Residual stress may weaken the joint, while the applied load can be the straw that breaks the camel’s back — or in a weld’s case, what causes a crack to appear.
Residual stresses are internal in the weld joint and the HAZ. They form via the expansion and contraction of the metal during a weld. When you heat the weld metal and the joint’s surface to the melting point, they expand.
But, when the metal starts to cool, it contracts. So, the weld metal “pulls” on the adjacent metal in the HAZ, which causes residual internal tension in the joint.
Cracks occur if the weld or base metal is not strong enough to endure the resulting tensile forces. To put it simply, cracks are the weld’s attempt to relieve the residual stress caused by heating and cooling.
But residual tension is not the only force acting on a joint. The welded element will have loads applied to it in everyday use. For example, welded joints of a staircase need to endure the load of people walking on it. But, some joints experience more complex loads. Vehicle body welds must resist vibration, tension, compression, flexing, and torsional forces.
Additionally, age and stress cycles are essential to consider. The joint may be able to endure a particular load once or twice. But what happens if it’s subjected to the same load tens of thousands of times?
The number of “cycles” a joint can resist is called “fatigue strength” in material science. Elements like bicycle frames or airplane parts must be tested for hundreds or thousands of stress cycles to determine how long welded joints can last.

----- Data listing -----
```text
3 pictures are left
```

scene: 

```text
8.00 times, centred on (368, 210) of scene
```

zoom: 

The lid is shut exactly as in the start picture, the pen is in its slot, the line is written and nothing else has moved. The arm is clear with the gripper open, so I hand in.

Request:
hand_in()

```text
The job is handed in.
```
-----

Hot Cracks – Causes and Types
Hot cracks are caused by tearing the weld metal along partially fused grain boundaries of welds that haven’t fully solidified. These cracks are generally longitudinal and occur in the center of the weld line (not always with perfect symmetry), but there are also other hot cracking configurations.
You don’t need to wait to find out if your weld will hot crack. Hot cracking happens during or immediately after welding at temperatures above 1000°F. While the weld metal is freezing, it also shrinks, causing the partially melted and weak grain boundaries to rupture.

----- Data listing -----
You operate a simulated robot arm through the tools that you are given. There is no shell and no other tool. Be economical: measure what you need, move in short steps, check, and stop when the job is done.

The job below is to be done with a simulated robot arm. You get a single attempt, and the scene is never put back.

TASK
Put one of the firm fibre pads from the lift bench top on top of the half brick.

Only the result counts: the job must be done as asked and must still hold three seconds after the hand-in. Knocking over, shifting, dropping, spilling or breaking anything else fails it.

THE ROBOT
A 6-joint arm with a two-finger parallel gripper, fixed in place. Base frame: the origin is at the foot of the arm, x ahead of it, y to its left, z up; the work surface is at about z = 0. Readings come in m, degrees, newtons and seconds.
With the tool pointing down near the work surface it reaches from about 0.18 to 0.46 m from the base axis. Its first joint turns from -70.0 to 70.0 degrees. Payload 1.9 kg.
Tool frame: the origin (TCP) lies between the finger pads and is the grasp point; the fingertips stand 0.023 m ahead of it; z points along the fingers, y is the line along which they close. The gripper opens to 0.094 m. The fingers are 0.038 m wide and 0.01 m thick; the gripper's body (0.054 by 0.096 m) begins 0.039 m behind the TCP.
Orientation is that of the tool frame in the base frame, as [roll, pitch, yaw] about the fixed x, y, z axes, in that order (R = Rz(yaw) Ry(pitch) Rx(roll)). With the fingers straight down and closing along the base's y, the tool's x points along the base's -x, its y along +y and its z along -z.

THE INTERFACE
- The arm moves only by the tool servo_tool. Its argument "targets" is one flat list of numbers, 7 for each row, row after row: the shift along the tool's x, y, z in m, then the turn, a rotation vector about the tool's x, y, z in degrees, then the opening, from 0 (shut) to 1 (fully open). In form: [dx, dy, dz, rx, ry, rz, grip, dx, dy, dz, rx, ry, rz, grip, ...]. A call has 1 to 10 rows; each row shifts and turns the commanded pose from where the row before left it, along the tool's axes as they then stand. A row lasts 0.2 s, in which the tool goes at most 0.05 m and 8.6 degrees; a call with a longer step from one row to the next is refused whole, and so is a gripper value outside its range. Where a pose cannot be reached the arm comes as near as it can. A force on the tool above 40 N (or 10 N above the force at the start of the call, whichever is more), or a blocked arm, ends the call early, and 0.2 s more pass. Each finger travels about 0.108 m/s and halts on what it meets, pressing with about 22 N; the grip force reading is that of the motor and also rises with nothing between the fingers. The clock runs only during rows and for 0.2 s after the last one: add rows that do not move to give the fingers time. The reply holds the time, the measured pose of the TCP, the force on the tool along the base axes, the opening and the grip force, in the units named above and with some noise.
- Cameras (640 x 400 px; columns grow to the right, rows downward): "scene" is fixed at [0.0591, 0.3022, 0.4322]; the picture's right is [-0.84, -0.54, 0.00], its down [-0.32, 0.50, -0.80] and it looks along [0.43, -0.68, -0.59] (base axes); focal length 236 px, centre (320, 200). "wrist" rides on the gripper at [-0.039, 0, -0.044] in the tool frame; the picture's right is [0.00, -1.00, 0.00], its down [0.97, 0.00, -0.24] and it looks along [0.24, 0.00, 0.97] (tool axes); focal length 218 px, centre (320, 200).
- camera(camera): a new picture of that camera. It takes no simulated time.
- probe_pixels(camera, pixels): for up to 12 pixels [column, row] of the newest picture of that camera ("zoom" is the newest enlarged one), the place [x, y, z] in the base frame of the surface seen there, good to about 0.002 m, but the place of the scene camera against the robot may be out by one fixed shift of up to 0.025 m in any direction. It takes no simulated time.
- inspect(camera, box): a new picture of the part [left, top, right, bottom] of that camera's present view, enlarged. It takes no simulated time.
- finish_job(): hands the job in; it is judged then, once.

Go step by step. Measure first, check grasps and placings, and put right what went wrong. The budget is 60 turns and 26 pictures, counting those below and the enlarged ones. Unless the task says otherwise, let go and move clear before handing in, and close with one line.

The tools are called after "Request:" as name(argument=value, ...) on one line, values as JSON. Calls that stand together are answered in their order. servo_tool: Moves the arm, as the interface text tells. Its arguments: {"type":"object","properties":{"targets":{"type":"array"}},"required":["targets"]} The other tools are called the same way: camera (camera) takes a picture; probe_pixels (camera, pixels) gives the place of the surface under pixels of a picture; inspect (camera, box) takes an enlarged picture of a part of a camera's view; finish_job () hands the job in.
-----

The leading causes of hot cracking are stress concentration, a low melting point of elements in the weld puddle like sulfur, rapid cooling of the weld puddle, and low ductility of the welded material.
When all or some of these factors combine, the low melting point materials are rejected into the center of the weld, creating weak grain boundaries. At the same time, the filler metal tries to shrink as it cools and this shrinkage-induced stress easily fractures these partially fused grain boundaries.
Hot cracks most commonly appear as longitudinal cracks, lamellar tears, and crater cracks.
Longitudinal cracks are most commonly associated with hot cracking. These cracks occur during or immediately after welding and span the entire length of the weld. Severely concave welds are the most likely to experience longitudinal fractures.
But, the next most likely candidates are steel with high sulfur and low manganese content and steels with high carbon and phosphorus content.
Lamellar tears occur in the parent material underneath the welded joint. It’s generally associated with transverse shrinkage strains, high sulfur content in steel, low base metal ductility, and the parallel fusion boundary between the weld metal and the workpiece.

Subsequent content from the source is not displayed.